By now he was fully accepted within the country's fashion elite. He was hired by Sony Music to work with some of its singers on their dance moves, artistic expression and stage presence. He also helped with choreography on the 1996 breakthrough album, Pies Descalzos by top Colombian singer-songwriter Shakira.

But Beto says his dream was always to come to Miami to be with his mother. Ironically, his mother returned to Colombia in 1995 where they were reunited after 10 years apart.

Four years later, Beto was ready to make his move. Colombia's long-running drug-fueled conflict had reached a new peak of violence, prompting an exodus of Colombians headed for Miami. Among them were many of the country's wealthy Jewish elite who were some of Beto's best clients in Bogota.

He struggled at first in Miami. He spent his first two nights sleeping in a park outside the downtown Intercontinental Hotel. Speaking no English he was turned away at several of the gyms where he is now a top attraction.

But then his luck began to change. Friends got him an introduction at the upscale Williams Island gym in north Miami-Dade. Soon he was being signed up at gyms all over Miami.

The lack of English didn't bother Peter Cicale, owner of the Olympia gym in Aventura. "It's all body language," said Cicale. "He speaks through his body." Now Beto does two weekly classes at Olympia with a regular attendance of about 160 people per class.

Perlman hopes Zumba will take off nationwide.
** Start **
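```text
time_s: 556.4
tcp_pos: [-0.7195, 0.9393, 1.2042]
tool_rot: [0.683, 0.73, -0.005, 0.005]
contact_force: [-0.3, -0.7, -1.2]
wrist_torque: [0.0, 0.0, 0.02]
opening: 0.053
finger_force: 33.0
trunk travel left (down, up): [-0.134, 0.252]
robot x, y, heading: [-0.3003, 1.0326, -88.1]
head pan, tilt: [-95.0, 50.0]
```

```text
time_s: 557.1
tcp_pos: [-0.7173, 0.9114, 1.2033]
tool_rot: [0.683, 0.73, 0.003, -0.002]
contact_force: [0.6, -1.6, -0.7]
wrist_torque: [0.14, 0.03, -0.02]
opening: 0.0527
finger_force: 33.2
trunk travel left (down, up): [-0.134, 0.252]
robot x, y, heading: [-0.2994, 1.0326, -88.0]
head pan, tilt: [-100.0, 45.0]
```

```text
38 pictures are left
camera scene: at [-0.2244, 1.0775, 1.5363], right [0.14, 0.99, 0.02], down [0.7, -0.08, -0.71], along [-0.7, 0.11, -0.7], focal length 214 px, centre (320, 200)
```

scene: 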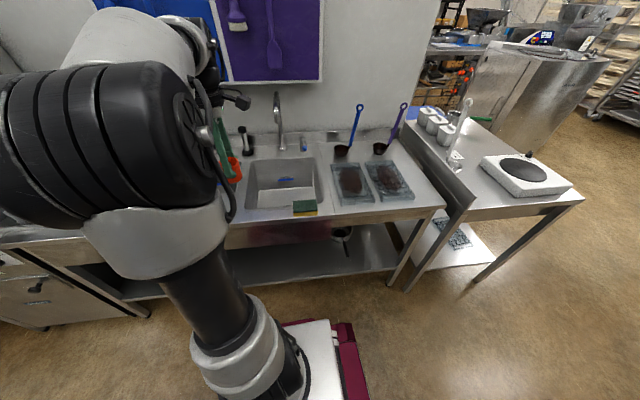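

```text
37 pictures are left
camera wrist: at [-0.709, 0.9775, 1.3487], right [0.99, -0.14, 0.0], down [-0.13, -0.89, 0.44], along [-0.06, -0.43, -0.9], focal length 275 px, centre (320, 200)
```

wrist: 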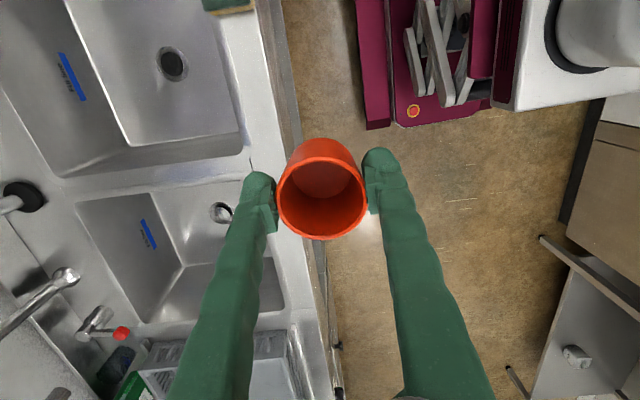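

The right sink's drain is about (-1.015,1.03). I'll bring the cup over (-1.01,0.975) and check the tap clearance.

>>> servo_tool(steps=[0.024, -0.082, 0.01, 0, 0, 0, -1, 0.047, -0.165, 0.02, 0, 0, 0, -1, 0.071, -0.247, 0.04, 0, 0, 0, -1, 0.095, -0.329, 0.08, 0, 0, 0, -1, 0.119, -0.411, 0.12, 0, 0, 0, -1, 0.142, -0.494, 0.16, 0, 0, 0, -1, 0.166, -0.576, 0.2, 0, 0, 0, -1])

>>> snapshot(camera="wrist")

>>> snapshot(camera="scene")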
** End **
Beto spent Memorial Day weekend at a Miami Beach hotel training an army of 150 Zumba instructors from all over the country. He recently signed a deal with Kellogg's to promote its health products to Hispanics.

For now Beto is content driving around Miami from gym to gym on his new Honda motorbike. He doesn't need endorphins to feel good about himself.

"I knew the moment I stepped off the plane I was going to gobble up this country."